GOAL OF THE EXERCISE
Tally all lines containing the word "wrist". Give the number alone.

** START OF SUPPLIED MATERIAL **

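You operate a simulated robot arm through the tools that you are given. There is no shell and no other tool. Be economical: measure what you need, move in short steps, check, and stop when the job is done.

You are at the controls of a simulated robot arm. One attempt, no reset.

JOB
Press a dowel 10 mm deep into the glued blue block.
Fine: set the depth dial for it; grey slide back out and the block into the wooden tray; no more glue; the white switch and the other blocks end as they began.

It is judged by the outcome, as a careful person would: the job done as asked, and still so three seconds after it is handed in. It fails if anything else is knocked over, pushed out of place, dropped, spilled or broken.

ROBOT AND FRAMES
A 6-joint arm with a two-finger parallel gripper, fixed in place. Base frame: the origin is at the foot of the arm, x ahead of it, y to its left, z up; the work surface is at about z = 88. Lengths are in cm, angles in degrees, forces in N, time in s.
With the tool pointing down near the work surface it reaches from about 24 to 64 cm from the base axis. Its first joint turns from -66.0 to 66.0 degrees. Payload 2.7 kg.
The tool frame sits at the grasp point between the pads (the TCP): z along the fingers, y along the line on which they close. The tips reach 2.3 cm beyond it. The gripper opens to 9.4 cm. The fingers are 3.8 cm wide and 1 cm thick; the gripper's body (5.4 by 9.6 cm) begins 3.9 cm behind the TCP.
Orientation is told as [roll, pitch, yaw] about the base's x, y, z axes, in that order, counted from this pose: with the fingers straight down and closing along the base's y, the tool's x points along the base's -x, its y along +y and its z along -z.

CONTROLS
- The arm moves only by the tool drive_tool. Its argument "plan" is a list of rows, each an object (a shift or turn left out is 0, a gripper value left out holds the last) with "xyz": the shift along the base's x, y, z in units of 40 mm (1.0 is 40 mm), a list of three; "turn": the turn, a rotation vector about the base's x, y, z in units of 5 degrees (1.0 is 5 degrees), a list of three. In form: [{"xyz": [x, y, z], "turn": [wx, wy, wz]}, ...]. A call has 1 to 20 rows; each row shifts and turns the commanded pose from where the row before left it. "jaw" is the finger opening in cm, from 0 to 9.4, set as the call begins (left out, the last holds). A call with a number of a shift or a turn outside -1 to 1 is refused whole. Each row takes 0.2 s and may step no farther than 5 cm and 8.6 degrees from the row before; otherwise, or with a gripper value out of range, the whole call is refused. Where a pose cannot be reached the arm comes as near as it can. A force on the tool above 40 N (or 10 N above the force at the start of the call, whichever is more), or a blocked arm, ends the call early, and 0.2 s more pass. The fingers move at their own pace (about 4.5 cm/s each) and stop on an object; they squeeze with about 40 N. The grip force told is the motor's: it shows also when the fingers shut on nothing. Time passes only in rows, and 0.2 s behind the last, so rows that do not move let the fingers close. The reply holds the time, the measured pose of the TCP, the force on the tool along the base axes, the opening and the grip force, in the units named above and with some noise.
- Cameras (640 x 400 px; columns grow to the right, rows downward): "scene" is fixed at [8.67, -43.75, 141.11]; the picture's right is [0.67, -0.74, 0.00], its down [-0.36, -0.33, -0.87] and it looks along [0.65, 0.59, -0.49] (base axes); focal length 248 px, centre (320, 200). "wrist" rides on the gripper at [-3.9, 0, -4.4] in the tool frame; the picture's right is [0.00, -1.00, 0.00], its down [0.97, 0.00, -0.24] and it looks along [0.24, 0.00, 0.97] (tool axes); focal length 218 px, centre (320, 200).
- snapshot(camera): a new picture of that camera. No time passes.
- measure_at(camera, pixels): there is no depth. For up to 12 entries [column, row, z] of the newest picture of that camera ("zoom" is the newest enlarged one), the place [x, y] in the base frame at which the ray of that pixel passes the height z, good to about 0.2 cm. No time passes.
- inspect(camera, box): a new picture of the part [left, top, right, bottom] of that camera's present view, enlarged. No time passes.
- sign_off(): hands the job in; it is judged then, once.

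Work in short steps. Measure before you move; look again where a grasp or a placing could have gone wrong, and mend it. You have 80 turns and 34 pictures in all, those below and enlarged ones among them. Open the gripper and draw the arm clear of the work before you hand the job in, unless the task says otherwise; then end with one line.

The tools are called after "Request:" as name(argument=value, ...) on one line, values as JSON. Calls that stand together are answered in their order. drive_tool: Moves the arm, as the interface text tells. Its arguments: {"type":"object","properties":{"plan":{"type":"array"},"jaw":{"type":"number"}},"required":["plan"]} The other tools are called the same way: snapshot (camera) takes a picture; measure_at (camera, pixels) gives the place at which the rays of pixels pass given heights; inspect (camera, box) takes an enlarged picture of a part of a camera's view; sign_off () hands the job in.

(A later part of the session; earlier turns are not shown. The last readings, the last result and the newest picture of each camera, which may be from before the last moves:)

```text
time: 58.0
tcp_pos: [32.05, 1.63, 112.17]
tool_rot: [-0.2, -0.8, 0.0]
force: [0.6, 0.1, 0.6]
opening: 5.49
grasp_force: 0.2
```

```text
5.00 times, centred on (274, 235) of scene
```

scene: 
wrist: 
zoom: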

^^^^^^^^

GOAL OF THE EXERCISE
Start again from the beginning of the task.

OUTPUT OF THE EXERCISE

** END OF SUPPLIED MATERIAL **

OUTPUT OF THE EXERCISE
2